-- START OF Source document --
”Saya lebih senang disebut sebagai penyair saja,” ucap Abdul Hadi Widji Muthari. Selebihnya, seperti jabatan redaktur kebudayaan harian Berita Buana, dan anggota Dewan Pimpinan Harian Dewan Kesenian Jakarta, dapatlah dianggap sebagai tambahan.
Puisi adalah getar nadinya. ”Saya menyukai puisi sejak saya jatuh cinta,” kata Hadi. Yakni ketika di SMP. Kemudian, ia merasa dimatangkan oleh karya-karya Amir Hamzah, Chairil Anwar, serta dorongan orangtua, kawan, dan guru.
Sebagaimana anak Madura lainnya, Hadi adalah ”Anak Laut, Anak Angin”, seperti bunyi judul kumpulan puisinya. Padahal, darah Maduranya hanya sebagian. Selebihnya Cina dan Jawa. Namun, bakat seni memang mengalir deras dalam dirinya, mewarisi keluarga yang suka karya sastra, ayah yang gemar melukis, dan kakek yang senang bersenandung Mocopatan, dan membaca sastra Jawa.
-- END OF Source document --
-- START OF Data --
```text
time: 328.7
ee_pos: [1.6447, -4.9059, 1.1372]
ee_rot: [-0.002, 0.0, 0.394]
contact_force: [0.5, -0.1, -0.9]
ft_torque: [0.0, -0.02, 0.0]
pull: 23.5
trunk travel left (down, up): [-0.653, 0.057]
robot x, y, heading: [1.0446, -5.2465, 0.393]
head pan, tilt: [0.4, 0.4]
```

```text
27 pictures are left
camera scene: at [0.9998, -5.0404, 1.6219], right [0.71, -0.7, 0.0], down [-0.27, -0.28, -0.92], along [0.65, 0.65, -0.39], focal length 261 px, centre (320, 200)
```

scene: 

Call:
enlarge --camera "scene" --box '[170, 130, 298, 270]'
-- END OF Data --
__Task goal__
Repeat the source document word for word.

__Exercise response__
”Saya lebih senang disebut sebagai penyair saja,” ucap Abdul Hadi Widji Muthari. Selebihnya, seperti jabatan redaktur kebudayaan harian Berita Buana, dan anggota Dewan Pimpinan Harian Dewan Kesenian Jakarta, dapatlah dianggap sebagai tambahan.
Puisi adalah getar nadinya. ”Saya menyukai puisi sejak saya jatuh cinta,” kata Hadi. Yakni ketika di SMP. Kemudian, ia merasa dimatangkan oleh karya-karya Amir Hamzah, Chairil Anwar, serta dorongan orangtua, kawan, dan guru.
Sebagaimana anak Madura lainnya, Hadi adalah ”Anak Laut, Anak Angin”, seperti bunyi judul kumpulan puisinya. Padahal, darah Maduranya hanya sebagian. Selebihnya Cina dan Jawa. Namun, bakat seni memang mengalir deras dalam dirinya, mewarisi keluarga yang suka karya sastra, ayah yang gemar melukis, dan kakek yang senang bersenandung Mocopatan, dan membaca sastra Jawa.